Também os surrealistas em Portugal fizeram algumas intervenções performáticas, associadas a maior parte das vezes às suas turtúlias e exposições (Madeira 2007, 2016c) mas, foquemo-nos ao período de sincronia entre os dois fenómenos que nos propusemos analisar: em 1965, teve lugar o primeiro happening nacional com o título Concerto e Audição Pictórica, apresentada na Galeria Divulgação, em Lisboa, onde participaram, alguns elementos do recentemente criado, em 1963, grupo da Poesia Experimental, PO.EX, nomeadamente, António Aragão, Clotilde Rosa, E. M. Melo e Castro, Manuel Batista, Jorge Peixinho o musicus poeticus2, Mário Falcão e Salette Tavares. Será aí que Ernesto de Melo e Castro apresentará pela primeira vez Música Negativa que, através dos seus registos podemos denominar um happening, uma performance, uma vídeo-performance, uma performance para a câmara, ou um re-enactment, uma vez que o filme de 16mm a que temos acesso foi posteriormente registado em 1977 por Ana Hatherly. Já para não dizer que entre 1965 e 1977, Ernesto de Melo e Castro re-apresentou, ou melhor dito, recriou, por diversas vezes e em diversos contextos esta peça que simbolizava o silêncio imposto durante a ditadura portuguesa até 1974. E, importa, também, referir que Melo e Castro nunca se definiu nem como artista plástico, nem como homem de teatro, mas antes como poeta experimental ou poeta visual, e foi a partir daí que criou esta e outras peças que podemos incluir hoje na história da performance portuguesa.

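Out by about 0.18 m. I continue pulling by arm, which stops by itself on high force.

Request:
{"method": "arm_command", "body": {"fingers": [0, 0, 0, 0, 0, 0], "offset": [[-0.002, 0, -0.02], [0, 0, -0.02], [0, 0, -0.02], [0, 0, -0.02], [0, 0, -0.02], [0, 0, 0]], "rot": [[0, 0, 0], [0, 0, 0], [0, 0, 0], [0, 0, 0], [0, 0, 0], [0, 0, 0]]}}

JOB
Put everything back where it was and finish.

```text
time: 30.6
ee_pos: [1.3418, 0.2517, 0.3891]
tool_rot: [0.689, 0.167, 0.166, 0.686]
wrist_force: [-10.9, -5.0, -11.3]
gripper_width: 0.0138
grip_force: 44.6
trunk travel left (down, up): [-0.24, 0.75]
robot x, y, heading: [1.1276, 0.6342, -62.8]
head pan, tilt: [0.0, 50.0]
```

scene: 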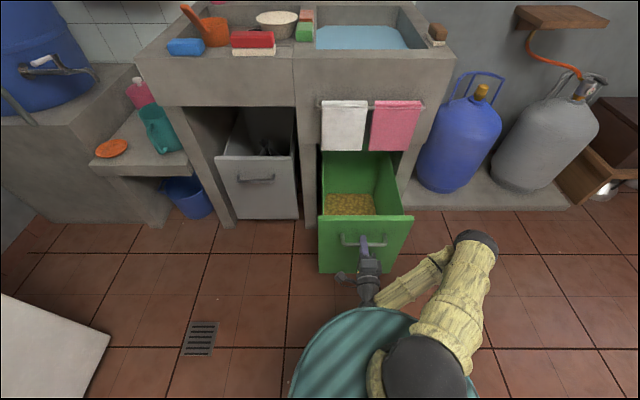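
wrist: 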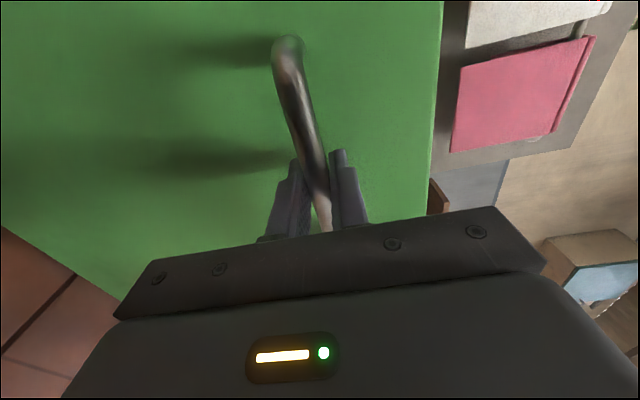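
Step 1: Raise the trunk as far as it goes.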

A performance Música Negativa que representava uma crítica ao silêncio imposto pelo fascismo “consistiu na interpretação ritualizada gestualmente, de uma partitura especialmente criada, usando três grandes chocalhos metálicos, sem os respetivos badalos que, portanto, não emitiam som algum”.3 Como referimos atrás, Melo e Castro repetiu esta intervenção performativa, diversas vezes, com outros instrumentos sem som, como, por exemplo, garrafas de CocaCola. Desenvolveu ainda outra intervenção chamada Foco e Barulho que consistiu “em escurecer a sala para depois abrir inesperadamente um foco de 1500 Watts voltado para a assistência, simultaneamente com o irromper de um barulho muito forte feito pela percussão (Mário Falcão) e por todos os ruídos que puderam ser produzidos pelos outros participantes. Tudo durou pouco mais de 1 minuto, voltando a sala à luz normal”4. Era uma forma de expôr metaforicamente o público aos métodos de tortura dos interrogatórios da PIDE, onde o foco de luz intensa era usado para atordoar os sentidos dos presos políticos.

Será no contexto desse Concerto e Audição Pictórica (1965) que também se apresentará uma outra intervenção performativa, O Funerão do Aragal, re-significada no texto “António António, Aragão Aragão” (2015) por Melo e Castro como uma explícita relação com a guerra colonial portuguesa. Para este autor O Funerão do Aragal, traduziu um momento de absoluto humor absurdo cujo simbolismo era evidente tendo em atenção os mortos das guerras nas colónias de África, cujo processo descreve assim:

Ao redor de uma mesa que foi trazida já posta, com pratos de comida, sentamo-nos e começámos a [simular] comer ruidosamente, mastigando e batendo com os talheres nos pratos... ao lado da mesa foi colocado um caixão de pinho onde o Aragão se deitou. Então todos nos levantámos um a um e despejamos os restos de comida dos pratos por cima do corpo do Aragão. Seguidamente levantamos o caixão e saímos lentamente da cena enquanto se ouviam acordes da marcha fúnebre do costume (2015:132).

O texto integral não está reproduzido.